Friday 11 September 2009

Round-up: FTSE, Rover, GM/Vauxhall

Quick round up of C@W views on a few issues of the week, heading into the weekend:

- MG Rover - I can't believe the report cost £16 million. All that money to accountants and lawyers to tell the Government the Directors were a bunch of shysters - exactly the conclusion of the last report! Now Mandy is preparing for the Sunday Newspapers to splash on it and making noises about having them banned a company directors. Boo hoo - how hard is it to get round that, ever heard of nominees etc. In the picture that is Peter Mandelson looking for someone other than himself to blame, as per usual.

- GM/Vauxhall - Lots of panic about GM closing the Luton Van factory which seems overdone to me. Is only 800 jobs when our dole queues are growing at tens of thousands a month. Economically, the vans will be better to be built in Russia. Forward thinking workers should consider going with the plant perhaps? No doubt the Government will hose some more cash at this deal though, copying the German's. Sadly for us, they have the money and we are printing ours still....
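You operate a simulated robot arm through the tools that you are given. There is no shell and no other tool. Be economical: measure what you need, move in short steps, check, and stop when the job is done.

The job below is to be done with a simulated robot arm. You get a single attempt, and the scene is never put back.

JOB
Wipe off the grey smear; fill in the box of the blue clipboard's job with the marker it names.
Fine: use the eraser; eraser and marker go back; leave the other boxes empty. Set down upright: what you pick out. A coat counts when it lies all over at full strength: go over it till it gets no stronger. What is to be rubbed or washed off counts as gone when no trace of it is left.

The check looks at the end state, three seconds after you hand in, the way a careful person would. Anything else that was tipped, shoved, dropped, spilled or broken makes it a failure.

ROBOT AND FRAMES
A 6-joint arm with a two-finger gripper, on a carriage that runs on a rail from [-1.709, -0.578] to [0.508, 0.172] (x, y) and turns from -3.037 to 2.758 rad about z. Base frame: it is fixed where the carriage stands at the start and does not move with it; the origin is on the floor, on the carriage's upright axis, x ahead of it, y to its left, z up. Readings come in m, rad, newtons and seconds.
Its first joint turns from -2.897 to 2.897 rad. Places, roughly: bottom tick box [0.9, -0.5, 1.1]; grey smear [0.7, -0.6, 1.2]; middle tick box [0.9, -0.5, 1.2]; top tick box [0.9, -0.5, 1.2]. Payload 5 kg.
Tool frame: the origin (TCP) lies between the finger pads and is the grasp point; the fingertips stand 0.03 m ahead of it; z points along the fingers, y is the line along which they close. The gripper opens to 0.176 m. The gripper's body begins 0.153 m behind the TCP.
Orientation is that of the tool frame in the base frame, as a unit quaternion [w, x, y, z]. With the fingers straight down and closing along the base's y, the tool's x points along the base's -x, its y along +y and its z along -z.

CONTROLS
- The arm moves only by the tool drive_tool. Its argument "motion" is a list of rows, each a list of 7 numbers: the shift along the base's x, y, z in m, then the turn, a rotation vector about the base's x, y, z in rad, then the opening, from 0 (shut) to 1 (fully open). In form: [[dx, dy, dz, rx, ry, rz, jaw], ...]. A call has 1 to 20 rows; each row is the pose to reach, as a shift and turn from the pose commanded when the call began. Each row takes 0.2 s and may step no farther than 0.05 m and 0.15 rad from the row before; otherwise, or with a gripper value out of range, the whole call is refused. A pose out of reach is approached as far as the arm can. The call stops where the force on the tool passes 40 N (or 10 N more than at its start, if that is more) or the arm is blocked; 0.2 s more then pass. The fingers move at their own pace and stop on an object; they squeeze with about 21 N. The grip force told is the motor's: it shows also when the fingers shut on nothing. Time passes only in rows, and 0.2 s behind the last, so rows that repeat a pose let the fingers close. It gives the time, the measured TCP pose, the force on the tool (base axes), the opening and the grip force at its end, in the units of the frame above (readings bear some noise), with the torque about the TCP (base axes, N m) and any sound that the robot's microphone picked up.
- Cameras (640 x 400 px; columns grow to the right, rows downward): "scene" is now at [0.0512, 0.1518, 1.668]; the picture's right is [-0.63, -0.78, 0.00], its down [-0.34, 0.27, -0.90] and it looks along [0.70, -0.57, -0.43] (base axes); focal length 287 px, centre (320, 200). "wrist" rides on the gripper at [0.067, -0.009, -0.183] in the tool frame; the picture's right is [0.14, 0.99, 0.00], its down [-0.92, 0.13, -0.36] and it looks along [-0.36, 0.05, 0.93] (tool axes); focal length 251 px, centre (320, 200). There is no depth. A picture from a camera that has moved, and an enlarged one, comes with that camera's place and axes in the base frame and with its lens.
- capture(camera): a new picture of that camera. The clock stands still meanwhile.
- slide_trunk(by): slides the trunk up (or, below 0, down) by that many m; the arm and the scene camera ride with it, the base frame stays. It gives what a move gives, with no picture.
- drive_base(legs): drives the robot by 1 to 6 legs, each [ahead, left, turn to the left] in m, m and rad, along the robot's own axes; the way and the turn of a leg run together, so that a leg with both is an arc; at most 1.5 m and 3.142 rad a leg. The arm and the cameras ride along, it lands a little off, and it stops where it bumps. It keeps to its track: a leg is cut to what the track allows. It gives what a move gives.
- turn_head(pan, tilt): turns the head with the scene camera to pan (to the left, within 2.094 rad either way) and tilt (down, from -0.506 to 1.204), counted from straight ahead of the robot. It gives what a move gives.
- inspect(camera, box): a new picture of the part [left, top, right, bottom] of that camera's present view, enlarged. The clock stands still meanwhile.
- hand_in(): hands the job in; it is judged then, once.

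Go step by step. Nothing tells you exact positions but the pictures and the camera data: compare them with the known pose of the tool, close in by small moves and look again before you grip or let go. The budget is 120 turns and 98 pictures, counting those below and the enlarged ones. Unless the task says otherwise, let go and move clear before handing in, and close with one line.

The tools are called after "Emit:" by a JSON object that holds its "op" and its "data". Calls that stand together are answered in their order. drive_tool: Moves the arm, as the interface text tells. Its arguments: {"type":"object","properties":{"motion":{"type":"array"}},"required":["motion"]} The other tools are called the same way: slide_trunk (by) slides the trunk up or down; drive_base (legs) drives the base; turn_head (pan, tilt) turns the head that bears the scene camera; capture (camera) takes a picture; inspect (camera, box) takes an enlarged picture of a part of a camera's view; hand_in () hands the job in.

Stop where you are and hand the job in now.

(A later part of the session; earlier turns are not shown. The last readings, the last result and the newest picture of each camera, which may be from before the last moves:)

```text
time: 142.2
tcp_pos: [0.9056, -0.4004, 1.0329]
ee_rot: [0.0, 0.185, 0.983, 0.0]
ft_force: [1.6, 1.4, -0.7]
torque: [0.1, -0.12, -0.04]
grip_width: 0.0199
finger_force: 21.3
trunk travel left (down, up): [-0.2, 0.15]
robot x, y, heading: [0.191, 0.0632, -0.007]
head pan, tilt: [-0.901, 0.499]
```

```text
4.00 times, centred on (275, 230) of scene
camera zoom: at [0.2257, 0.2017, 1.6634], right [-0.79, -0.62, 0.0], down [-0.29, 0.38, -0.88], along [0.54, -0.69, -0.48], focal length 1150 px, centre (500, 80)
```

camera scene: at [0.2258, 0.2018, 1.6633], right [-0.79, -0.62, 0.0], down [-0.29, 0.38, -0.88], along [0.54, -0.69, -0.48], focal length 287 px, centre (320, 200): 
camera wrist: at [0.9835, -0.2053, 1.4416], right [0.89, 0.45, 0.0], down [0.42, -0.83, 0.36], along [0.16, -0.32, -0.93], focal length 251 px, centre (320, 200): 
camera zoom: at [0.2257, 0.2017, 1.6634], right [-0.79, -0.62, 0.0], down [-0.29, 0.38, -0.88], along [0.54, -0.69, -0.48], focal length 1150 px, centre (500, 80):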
FTSE 5000 - Quite a shock to see the FTSE look like it may stay above 5000 at the end of this week. The chances of a retrace grow with such fast upwards movement. However, it does show QE money hitting the economy and being pushed straight into a new asset bubble in shares. House prices are holding much higher than expected too. This is good news all round, it means that we have enough QE for now and the bank should stop its programme.

The FTSE will still have a significant correction in the next 2 months and end the year flat - so 10% down from here is my expectation.


Bill Quango MP said...

Oddly Peter Mandelson seems to be casting a shadow in that picture.

But it looks a bit ..well, phallic?

Steven_L said...

No way am I shorting the FTSE again, what a stupid decision that decision that turned out to be!

I think cfd's and me are through for at least a few months, got a bad case of gamblers remorse now.

Will keep on squirrelling away into my ISA and watching my balance grow at a more realistic rate.

I lost more in a couple of days on that FTSE bet than I just spent buying a complete carp/pike fishing set up that will last me 10 years.

That's the problem with getting up early and eagerly waiting for the market to open! Will be crawling into work for 10am as usual from now on.

Anonymous said...

FTSE 5000 plus?

Gold is telling the story, despite the bullion bank shorts.

Commods hedge against printing.

First the premium attaching to a reserve currency is partly taken away.


But there will be a correction soon.

France is saying a Obama key speech coming monday.

He has to perform, his credibility is zero right now.

Gold and equities to the moon, but in a worthless currency??????????????

James Higham said...

Your optimism is almost catching, CUS.

CityUnslicker said...

SL- I am off ETF's and CFD's too - way to much can go wrong way too quickly. happy with my mining and oil picks at the mo.

Anon - Yup, don't disagree. Still cash will be the loser though, assets may be in a worthless currency, but as you say, to the moon.

JH - Thanks, trying to keep optimisitc as there is scuh bad news out there everywhere!

Budgie said...

Back in the good old, bad old, 50s and 60s Britain had a thriving and successful car industry (and no I won't take any lip from the armchair sneerers). We still do - it's just foreign owned. So along the way we lost the national ability to finance, design and build quality cars and trucks. What went wrong?

Now I believe HBoS (etc, though RBS had ABN) largely failed because of the grossly incompetent Gordon Brown and his government created property bubble. Similarly in the past, the British car industry was ruined by government using the infamous 'stop-go' method of controlling our economy by switching credit off and on.

This created havoc in the high value, discrete, volume production environment of the car industry. I was told that when the government was on its 'stop' phase, management deliberately picked fights with the unions because it was the cheapest way to cut production without having to sack their valuable workforce.

This may have been shortsighted but at the time appeared the only way to deal with government imposed stupidity. It demoralised both management and unions and led directly to the confrontational, politically inspired strikes typical of the late 60s and the 70s. And of course it led to poor quality and lack of finance for future investment. Having broken the car industry Labour then nationalised the British owned parts of it, setting up the long drawn out death throes of Rover.